INSTRUCTIONS –
A. Return verbatim the inclusive range of lines running from the line that contains "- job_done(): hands" to the line that contains "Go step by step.". Omit every other line.
B. How does the source extract go on? Write the next part.

SOURCE EXTRACT –
============

Não funcionou. Seu insucesso
justifica em grande parte a posição desvantajosa em que o líder
da Força Itália tenta, na votação
que se estende hoje e amanhã, ser
reconduzido à chefia do governo.
Em dois dos três últimos anos, o
crescimento econômico foi próximo a zero. O desemprego é de
7,5%. A indústria perdeu competitividade. Após o euro, não era
mais possível desvalorizar a lira
para atrair o mercado europeu.
Berlusconi não é diretamente
responsável pela crise na Parmalat e na Fiat, ou pela concorrência
chinesa em países aos quais a Itália exportava com avidez. Mas ele
não pôde entregar o prometido. A
dívida pública é maior que o PIB.
O déficit fiscal supera 4%. A performance do gerente foi sofrível.

============

DATASET CONTENT –
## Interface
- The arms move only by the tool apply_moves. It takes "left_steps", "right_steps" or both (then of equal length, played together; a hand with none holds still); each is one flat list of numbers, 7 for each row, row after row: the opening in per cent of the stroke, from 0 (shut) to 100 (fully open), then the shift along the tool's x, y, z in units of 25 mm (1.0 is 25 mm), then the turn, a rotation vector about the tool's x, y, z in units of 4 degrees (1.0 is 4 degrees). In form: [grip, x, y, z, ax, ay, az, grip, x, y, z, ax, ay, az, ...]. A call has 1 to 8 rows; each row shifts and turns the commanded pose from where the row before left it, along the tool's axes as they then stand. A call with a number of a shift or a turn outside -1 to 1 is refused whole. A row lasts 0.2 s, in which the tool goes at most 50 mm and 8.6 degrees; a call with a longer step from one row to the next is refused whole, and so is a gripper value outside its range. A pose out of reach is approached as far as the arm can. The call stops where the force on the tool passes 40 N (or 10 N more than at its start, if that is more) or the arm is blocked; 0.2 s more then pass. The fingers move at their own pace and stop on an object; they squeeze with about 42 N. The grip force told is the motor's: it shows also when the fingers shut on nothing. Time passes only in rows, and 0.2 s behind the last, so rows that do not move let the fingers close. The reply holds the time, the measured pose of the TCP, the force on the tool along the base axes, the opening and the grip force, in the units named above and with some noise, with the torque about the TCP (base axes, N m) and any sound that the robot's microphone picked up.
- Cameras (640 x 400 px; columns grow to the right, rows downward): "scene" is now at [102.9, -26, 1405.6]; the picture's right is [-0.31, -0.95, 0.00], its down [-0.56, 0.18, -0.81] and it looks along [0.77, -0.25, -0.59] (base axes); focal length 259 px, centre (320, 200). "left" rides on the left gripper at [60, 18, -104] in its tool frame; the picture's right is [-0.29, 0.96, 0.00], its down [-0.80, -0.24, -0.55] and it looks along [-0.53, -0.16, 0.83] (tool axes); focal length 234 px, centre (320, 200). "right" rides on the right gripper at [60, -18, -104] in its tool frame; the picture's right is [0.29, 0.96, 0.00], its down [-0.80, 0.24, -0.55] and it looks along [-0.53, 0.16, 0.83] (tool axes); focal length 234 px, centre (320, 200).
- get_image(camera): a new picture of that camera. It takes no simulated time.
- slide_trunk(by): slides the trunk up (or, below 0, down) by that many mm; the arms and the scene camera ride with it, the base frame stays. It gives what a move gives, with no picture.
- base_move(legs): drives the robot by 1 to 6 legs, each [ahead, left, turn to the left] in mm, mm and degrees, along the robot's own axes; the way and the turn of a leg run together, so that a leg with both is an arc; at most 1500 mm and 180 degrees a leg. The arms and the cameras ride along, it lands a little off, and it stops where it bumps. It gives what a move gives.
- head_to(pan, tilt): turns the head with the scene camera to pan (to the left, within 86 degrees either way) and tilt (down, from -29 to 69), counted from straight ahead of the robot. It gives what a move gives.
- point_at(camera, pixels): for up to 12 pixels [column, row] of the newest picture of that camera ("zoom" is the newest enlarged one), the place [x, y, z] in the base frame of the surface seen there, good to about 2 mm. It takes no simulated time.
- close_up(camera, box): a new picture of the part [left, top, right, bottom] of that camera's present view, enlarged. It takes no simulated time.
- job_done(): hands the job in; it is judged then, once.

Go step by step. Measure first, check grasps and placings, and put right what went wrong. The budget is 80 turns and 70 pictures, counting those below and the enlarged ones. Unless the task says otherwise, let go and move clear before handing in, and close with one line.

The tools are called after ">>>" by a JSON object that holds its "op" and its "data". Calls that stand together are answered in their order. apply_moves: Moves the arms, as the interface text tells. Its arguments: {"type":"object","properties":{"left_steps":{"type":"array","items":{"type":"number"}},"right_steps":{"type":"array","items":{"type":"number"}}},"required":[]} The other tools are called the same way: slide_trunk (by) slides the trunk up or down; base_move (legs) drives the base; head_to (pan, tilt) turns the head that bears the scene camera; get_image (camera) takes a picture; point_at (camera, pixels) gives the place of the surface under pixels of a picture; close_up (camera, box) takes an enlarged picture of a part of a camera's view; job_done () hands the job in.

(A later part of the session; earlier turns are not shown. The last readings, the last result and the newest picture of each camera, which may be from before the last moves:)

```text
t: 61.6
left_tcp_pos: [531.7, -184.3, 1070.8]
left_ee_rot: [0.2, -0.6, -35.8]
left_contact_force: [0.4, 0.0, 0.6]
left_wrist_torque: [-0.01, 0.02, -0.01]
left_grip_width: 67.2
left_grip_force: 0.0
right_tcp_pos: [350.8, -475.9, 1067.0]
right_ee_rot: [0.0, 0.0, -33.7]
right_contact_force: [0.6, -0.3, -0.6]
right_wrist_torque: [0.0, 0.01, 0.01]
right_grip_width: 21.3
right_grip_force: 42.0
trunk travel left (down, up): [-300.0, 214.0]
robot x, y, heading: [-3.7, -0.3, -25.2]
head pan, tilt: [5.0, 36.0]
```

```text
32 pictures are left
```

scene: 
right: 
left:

============

SET OF ANSWERS –
A.
- job_done(): hands the job in; it is judged then, once.

Go step by step. Measure first, check grasps and placings, and put right what went wrong. The budget is 80 turns and 70 pictures, counting those below and the enlarged ones. Unless the task says otherwise, let go and move clear before handing in, and close with one line.

B.
Sem resultados concretos para
exibir, Berlusconi fez uma campanha quase histriônica. Sabia que o
eleitorado italiano votaria hoje
como se fosse um plebiscito sobre
sua permanência.
A excessiva concentração da
imagem política num único personagem é inédita na história italiana do pós-Guerra. O parlamentarismo sempre "esfriou" as paixões. Os partidos eram grandes
coletivos. Os premiês tinham
mandatos efêmeros. Ninguém,
após o fascismo, havia personificado o poder com tal intensidade.
Berlusconi representa maravilhosamente seu próprio papel.
Suas emissoras de TV e o controle
que ele impôs à rede pública da
RAI amplificaram esse grau de
exposição aos italianos.
No domingo passado um texto
da agência Reuters dizia: "Encontrar o premiê Silvio Berlusconi é
amá-lo. Ele tem um raro magnetismo que atrai as pessoas e um
poderoso carisma que cativa
quem cai em sua rede". O jornalista quase se assumia enfeitiçado.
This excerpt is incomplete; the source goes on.